Locate "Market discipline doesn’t" and "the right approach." in the passage provided, and write out these words with everything between them.
---------- Passage provided ----------
Market discipline doesn’t exist with irrational exuberance and reliance on
internal risk management models that don’t work. Nobody listens to risk
managers, because it’s risk takers that make the profits. The reliance on
ratings agencies that have their own conflicts of interest, the reliance on
soft-touch regulation, the focus on principles instead of rules—that
particular regulatory philosophy has been a disaster, and we’ve learned it
the hard way. We have to go to simpler rules, tougher rules and more binding
rules. That’s the right approach.

*IU.com: You’ve been clear that you think most assets are currently
overvalued. Do you think there are opportunities for investors in certain
asset classes or certain geographies?*

*Roubini:* Well, there is a wall of liquidity chasing assets. That liquidity
can chase those assets higher for the time being until the huge carry
trade—the asset bubble and the wall of liquidity—comes crashing down. You
can still have all the risky assets going higher. Of course, the higher they
go, the more they diverge from fundamentals, and the riskier the situation
becomes. But eventually, if the recovery of the economy is going to be
anemic, sub-par, below-trend and U-shaped, there is going to be a
correction. And therefore my view is to stay away from risky assets. Stay in
liquid assets. I don’t know when the correction is going to occur, it could
be a while longer, but eventually it will be a pretty ugly correction,
across many different asset classes.
---------- Given material ----------
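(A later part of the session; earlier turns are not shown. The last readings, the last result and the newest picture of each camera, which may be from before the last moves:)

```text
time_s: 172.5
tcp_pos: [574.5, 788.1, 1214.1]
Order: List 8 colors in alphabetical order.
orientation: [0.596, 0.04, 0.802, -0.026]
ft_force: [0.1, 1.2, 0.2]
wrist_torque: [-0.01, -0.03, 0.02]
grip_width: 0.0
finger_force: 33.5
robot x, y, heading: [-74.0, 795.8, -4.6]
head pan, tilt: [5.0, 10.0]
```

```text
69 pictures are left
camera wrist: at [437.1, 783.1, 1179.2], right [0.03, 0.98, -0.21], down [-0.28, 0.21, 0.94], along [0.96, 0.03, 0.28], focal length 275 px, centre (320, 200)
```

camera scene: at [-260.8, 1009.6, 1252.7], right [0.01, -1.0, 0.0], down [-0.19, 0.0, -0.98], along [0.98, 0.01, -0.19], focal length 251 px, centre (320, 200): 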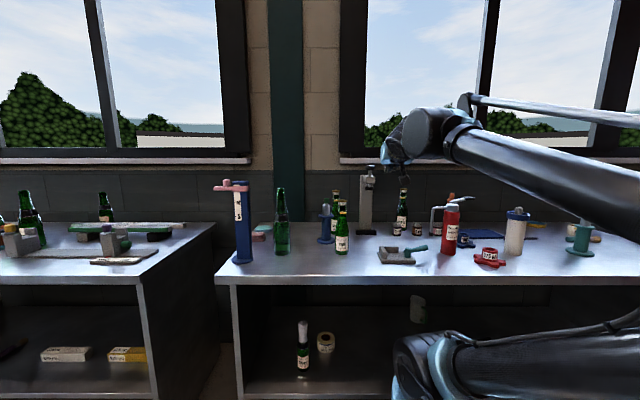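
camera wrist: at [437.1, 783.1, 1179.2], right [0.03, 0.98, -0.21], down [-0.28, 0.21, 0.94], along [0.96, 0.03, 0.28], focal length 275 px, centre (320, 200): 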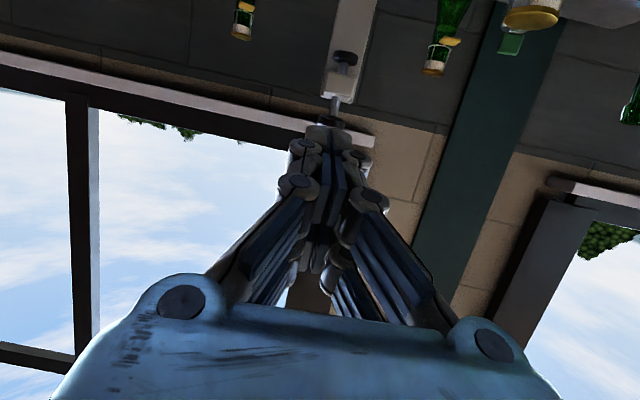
----------
■ **Solved exercise**:
Market discipline doesn’t exist with irrational exuberance and reliance on
internal risk management models that don’t work. Nobody listens to risk
managers, because it’s risk takers that make the profits. The reliance on
ratings agencies that have their own conflicts of interest, the reliance on
soft-touch regulation, the focus on principles instead of rules—that
particular regulatory philosophy has been a disaster, and we’ve learned it
the hard way. We have to go to simpler rules, tougher rules and more binding
rules. That’s the right approach.